• Text
■ ■ ■ ■ ■
This paper deals with my research, that started in 2005, on a very innovative subject, namely what I have chosen to call liturgical dance. We shall see what is about. Let me shortly introduce myself.

I am an Italian dancer, choreographer and teacher, rooted in a three decades-long practice and study of Indian classical dance, namely of Bharata Natya, Odissi and Kathak styles. I had my début in India in 1989, started teaching soon after that, and since then I keep on learning, performing, creating, teaching and – last but not least – researching to find out new frontiers for dance.

My religion is Christian. I am a born Roman Catholic Christian and my research deals only with what can be innovated in the Catholic Church.  I have extensively worked in Italy, but also had the chance to present my research in Germany 2008 during an Ecumenical meeting. I have studied two years Christian Catholic liturgy at the Pontificio Istituto Ambrosiano di Musica Sacra in Milan and liturgy and liturgical music for another two years at the CoPerLiM, at the Ufficio Liturgico Nazionale of Rome.

I have composed more than thirty dances, that have already been performed during the Holy Mass several times by myself together with the group of dancers who have learned from me.


When, around 50 A.D. Paul of Tarsus (who was a Jew but spoke Greek) was invited in Athens at the Aeropagus to explain the very content of the Christian faith, Greek audience listened to him very carefully. As Paul came to the crucial point of the story of Christ who was crucified and, according to Christian faith, rose from the deads, resurrected by his Father in Heaven three days after his death, he got remarks like “Risen from the deads you said ? oh... yes... you can go out that way”. So his effort in convincing them was totally unsuccessful. After that, Paul travelled extensively and arrived finally in Rome more or less 15 years later, where he was put to death by the Roman Emperor who beheaded him. Having become, down the centuries, the one who is considered to be the founder of the Judaic-Hellenic Christian religion, we can say that on the long term, Paul was very successful.

Coming here today in Athen, in a location close to the Aeropagus, to talk about Christian spiritual dance, makes me wish for myself less success that Paul's on the long term, more on the short, and to keep my head on my neck at last.


Now, I want to say that I am going to use as less technical liturgical terms as possible, but I you will forgive me if I use a few. I will mention the main ritual of the Christian Catholic Church as Mass Service, Holy Mass or Eucharist with the same meaning, while the word liturgy actually refers to a wider concept, such as the hole of it (including other rituals such as funerals, baptism and marriage) as well as the texts written for it. The word congregation refers to people who are attending Mass Service.

Innovation : is it necessary ?

Christians should never forget that the history of liturgy goes back to the very beginning of the Christian Era, and therefore there are two thousand years of history behind us, during which, of course, rituals have changed.

What is liturgical dance and which dancing do we mean by this term ?
■ ■ ■ ■ ■
• Information supplied
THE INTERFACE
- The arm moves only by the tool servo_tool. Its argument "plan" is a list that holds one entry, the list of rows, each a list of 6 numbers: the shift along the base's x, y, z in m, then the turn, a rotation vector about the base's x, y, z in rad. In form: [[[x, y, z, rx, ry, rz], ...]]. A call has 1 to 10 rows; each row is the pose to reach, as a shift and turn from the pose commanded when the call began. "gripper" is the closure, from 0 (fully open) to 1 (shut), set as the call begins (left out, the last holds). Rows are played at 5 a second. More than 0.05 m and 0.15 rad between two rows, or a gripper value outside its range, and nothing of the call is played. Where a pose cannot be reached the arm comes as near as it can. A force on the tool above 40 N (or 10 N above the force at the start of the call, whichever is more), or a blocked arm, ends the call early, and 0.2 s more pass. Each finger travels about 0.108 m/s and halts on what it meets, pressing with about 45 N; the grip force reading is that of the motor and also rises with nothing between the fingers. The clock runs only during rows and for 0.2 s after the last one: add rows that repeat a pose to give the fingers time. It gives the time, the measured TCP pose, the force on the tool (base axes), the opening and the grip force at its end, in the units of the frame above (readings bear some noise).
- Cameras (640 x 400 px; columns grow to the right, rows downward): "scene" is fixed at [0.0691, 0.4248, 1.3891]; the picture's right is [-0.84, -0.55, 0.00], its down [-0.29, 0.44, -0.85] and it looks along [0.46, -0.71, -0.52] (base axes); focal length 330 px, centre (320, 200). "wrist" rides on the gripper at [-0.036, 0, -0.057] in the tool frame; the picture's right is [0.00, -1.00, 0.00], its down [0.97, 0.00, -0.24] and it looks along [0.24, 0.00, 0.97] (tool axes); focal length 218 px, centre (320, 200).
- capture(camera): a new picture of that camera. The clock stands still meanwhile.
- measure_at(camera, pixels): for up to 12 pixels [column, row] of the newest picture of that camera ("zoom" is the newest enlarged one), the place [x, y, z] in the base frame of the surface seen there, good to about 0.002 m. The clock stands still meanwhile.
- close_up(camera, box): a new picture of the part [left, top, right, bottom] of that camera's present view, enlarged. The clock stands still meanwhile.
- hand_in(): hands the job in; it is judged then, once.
■ ■ ■ ■ ■
• Work to complete
a – Extract from the text the words running from "This paper deals" to "frontiers for dance.".
b – Write the next part of the text, the one that starts with "This paper deals".

• Outputs in order
a –
This paper deals with my research, that started in 2005, on a very innovative subject, namely what I have chosen to call liturgical dance. We shall see what is about. Let me shortly introduce myself.

I am an Italian dancer, choreographer and teacher, rooted in a three decades-long practice and study of Indian classical dance, namely of Bharata Natya, Odissi and Kathak styles. I had my début in India in 1989, started teaching soon after that, and since then I keep on learning, performing, creating, teaching and – last but not least – researching to find out new frontiers for dance.

b –
By liturgical dance I mean dance that has expressly been composed to adjust to the ritual of the Holy Mass.

I want to be crystal clear that the so called meditative dances, that are composed to enable dancers to enjoy a spiritual experience through the united strenght of body and soul, by any means do not suite to this situation. In like manner, a very beautiful and spiritual dance of any possible style that has been composed without care for the criteria of liturgical art is also to be avoided, for it will make just a beautiful show inside the ritual, as if suddenly what is going on has to stop. Ritual is process, it must run on its own proceeding, involving everyone who takes part in it. Any element that does not help the understanding and the experience of what is going on takes concentration away from the main focus. And what is the main focus ? The liturgy celebrates the Lord Jesus Christ, the saviour of mankind, who died for love and rose from the deads, through a couple of structured moments, quite different. Of course, now it is not possible to describe the whole structure of the Holy Mass, I have to move on.


How to compose dance for liturgy ?

While composing dances for the Christian Catholic Mass no one should feel that he or she can gain a stage for himself or herself. Dance has to be subdued to what is going on the main stage (if I may call the altar and its surroundings so). The choreographer has to understand very well which part of the mass he or she wants to be embodied by dance and, in order to do so, every part of the Mass Service has to be known deeply. Dance should express clearly the requested feeling (repent, joy, plea, praise, and so on).


Why Indian Dance ?

Indian dance “as it is” is not appropriate for the Holy Mass. This is a crucial point. Nevertheless I have been inspired by some elements of its structure and aims. From a technical point of view, movements go perfectly, always and necessarly togheter with the music (whether we mean rythm or melody by this word); then, when the Indian dancer becomes a nat (=sanskrit word to say actor) by playing different charachters, using a rich variety of hand gestures, she or he has to offer to the feeling described by the lyrics of the song a corresponding facial expression. As I have just said, liturgical dance must express clearly the requested feeling. Last but not least, it began as a form of worship in hindu temples.


Which dance style ?

I will not say that there is one style of dance whose shape or history makes it the best for this purpose. To my experience, rooted in India, the soft body required in Kathak Indian Classical Dance seemed to me more suitable to enter a Christian european church, for its vertical posture might look more familiar than the sitting posture of both Odissi and Bharata Natya and its energy less strange. Let us remember that the impact of dance in church should be a soft one. I have always avoided bare feet, sleeveless clothing and untied hair. While entering a place that has always been forbidden, it seems advisable to go in possibly carrying a bunch of flower, instead a bazooka – especially if one cares to be invited a second time.


Hand gestures

The rich repertoire of hand gestures of Indian Classical Dances (the so-called hastas) are too peculiar to be understood by a western audience, so I had to simplify them somehow, while keeping the essential and artistic quality – quite a tough task. However, some postures of the hands named Nritta Hastas like Alapadma have been kept, just to give a fine shape. I have always been very strict with my dancers about lines, as well as about their dancing togheter with the music. You can see an example of the usage of hands in the dance in which we perform the prayer of Our Father.


To which music ?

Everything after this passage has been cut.